Шрифт:
Интервал:
Закладка:
Итак, правительственные попытки противостоять некоторым бедственным и тревожным последствиям совершавшейся аграрной революции не увенчались успехом ни в первую половину века, ни при Елизавете, когда, впрочем, экспроприация уже слишком далеко зашла вперед. «У нас есть хорошие законы, — говорил с горечью Латимер в 1549 г., — относительно землевладельцев и огораживания ими земель, но в конце концов из этого ничего не выходит» [108]. Последняя половина фразы вполне совпадает с действительностью, но первую мы понимаем больше как иронию или придворный эвфемизм. Если признать главным принципом всякой кодификации стремление к возможно большей целесообразности издаваемых законов, то аграрная кодификация Тюдоров стоит ниже всякой критики. Правительство хотело бороться с последствиями нашествия капитала на мэнор, извлекая в то же время все выгоды от этого нашествия. Задача была не только трудна, но и неисполнима. Юридическая беспомощность экспроприируемых оказалась в XVI в. такой же, какой была и в XV. Но в начале настоящей главы мы указывали, что быстрый темп аграрной революции обусловился не только удобоподвижностью и величиной денежного капитала, ринувшегося на землю, но и социальной слабостью экспроприируемых. Понятие же социальной слабости шире понятия юридической беспомощности. Мы должны теперь отметить, что, не имея возможности на основании существовавших до аграрного переворота и изданных во время него законоположений бороться с коалицией лендлордов и денежного капитала, экспроприируемые фермеры вместе с тем не могли надеяться на успешную борьбу и при помощи незаконных, насильственных мер со своей стороны.
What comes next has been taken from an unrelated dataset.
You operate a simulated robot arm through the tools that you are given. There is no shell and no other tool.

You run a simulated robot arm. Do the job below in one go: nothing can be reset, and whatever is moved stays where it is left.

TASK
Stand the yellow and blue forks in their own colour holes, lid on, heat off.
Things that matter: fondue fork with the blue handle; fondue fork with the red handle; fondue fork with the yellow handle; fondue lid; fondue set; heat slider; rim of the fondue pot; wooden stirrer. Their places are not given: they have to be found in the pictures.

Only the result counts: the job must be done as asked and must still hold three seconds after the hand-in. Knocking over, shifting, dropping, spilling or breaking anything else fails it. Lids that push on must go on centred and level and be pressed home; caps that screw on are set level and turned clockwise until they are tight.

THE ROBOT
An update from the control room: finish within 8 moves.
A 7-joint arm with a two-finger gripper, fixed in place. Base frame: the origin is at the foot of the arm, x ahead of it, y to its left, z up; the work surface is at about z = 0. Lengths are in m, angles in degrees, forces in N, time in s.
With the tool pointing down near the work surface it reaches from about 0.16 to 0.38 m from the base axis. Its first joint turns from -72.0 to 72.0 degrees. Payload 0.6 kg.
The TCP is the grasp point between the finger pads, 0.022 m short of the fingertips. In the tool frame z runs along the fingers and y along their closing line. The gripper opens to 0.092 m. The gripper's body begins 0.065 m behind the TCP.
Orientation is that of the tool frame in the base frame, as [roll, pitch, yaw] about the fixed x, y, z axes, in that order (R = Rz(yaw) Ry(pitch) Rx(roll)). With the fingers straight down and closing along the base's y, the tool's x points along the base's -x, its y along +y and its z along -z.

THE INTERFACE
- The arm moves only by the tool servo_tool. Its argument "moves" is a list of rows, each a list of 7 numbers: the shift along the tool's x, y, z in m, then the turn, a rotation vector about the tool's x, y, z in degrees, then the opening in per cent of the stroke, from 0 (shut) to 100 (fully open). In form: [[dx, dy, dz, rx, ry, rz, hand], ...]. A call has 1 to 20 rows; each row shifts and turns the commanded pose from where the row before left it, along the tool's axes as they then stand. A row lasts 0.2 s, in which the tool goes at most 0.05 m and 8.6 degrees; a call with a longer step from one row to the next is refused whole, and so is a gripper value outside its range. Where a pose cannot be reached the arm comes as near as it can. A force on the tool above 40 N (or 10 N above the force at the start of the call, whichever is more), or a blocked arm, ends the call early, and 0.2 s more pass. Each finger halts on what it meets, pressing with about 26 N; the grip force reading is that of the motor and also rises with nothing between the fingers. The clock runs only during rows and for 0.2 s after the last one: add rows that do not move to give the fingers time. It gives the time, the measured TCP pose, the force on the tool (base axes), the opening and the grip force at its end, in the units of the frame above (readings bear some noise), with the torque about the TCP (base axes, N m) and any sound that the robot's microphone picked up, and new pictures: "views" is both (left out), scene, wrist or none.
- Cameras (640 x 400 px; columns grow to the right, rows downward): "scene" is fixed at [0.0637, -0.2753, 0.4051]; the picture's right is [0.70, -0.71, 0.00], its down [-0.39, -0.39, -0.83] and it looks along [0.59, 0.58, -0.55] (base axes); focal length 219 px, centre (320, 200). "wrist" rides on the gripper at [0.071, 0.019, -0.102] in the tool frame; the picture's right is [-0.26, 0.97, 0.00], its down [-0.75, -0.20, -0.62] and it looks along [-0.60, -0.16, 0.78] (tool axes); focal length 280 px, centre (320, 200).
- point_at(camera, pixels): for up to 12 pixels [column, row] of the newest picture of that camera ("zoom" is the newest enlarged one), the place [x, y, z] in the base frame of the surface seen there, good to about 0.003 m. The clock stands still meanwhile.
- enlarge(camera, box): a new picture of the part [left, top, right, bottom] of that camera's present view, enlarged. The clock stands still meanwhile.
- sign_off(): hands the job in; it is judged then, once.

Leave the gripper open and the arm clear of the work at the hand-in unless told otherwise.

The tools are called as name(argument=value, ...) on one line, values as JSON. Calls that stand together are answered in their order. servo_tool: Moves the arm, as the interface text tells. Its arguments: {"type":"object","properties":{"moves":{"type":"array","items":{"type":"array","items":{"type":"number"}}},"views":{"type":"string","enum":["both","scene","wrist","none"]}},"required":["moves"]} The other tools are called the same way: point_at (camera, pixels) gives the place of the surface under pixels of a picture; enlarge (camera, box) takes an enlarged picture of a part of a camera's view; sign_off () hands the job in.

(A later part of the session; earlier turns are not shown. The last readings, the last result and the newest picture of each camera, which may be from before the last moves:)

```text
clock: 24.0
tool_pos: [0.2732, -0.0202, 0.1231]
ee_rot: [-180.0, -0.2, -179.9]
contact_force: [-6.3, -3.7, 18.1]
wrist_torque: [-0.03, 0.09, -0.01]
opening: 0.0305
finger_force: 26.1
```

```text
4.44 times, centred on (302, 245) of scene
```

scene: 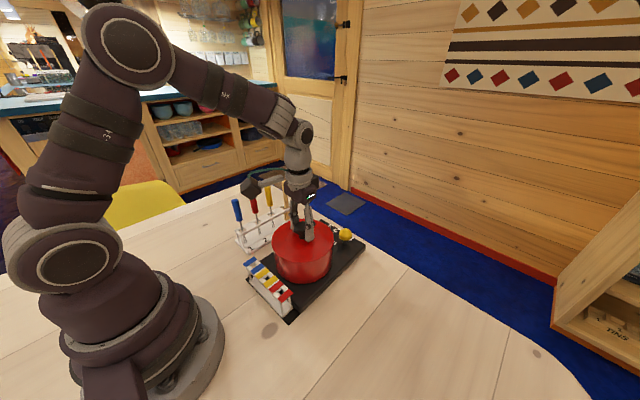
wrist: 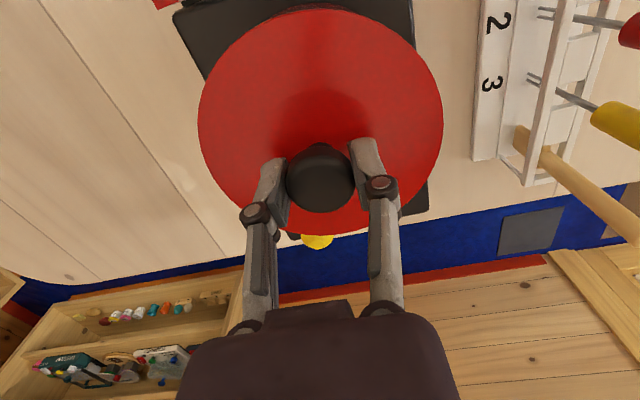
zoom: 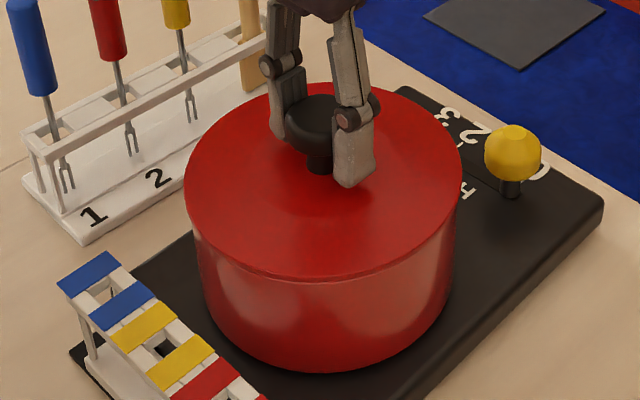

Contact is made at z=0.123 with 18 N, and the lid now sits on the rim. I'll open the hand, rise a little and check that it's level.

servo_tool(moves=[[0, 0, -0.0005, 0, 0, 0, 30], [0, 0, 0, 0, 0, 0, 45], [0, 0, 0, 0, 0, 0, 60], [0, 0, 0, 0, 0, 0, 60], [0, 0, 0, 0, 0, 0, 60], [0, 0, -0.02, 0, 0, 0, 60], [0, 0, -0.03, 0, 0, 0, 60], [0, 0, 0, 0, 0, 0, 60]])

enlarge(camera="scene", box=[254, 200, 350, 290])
Собственно, серьезным народным движением, прямо вызванным огораживаниями общинных полей и сносом крестьянских дворов, было только восстание Роберта Кэта в Норфольке в царствование Эдуарда VI, в 1549 г. Других движений, заслуживающих хоть какого-нибудь внимания, аграрный переворот не вызвал. Тем с большим интересом мы принялись за его изучение с целью определить хоть приблизительно его силу и размер. Прежде всего, конечно, поиски за разгадкой этой проблемы сосредоточились на том знаменитом сером и обгоревшем по краям листе кэтовского «моления», который, как говорит норфолькское предание, был передан в руки королевских предводителей гонцом Кэта тотчас же после передачи повешенным. Этот лист хранится в Британском музее [109], и в нем-то мы искали разъяснения события. Но кэтовская петиция дала слишком мало, вернее, слишком уже известное. Пришлось обратиться к систематическому чтению всех заметок, всех писем и упоминаний, хоть какое-нибудь отношение к Кэту имеющих [110]. Тогда стало выясняться следующее.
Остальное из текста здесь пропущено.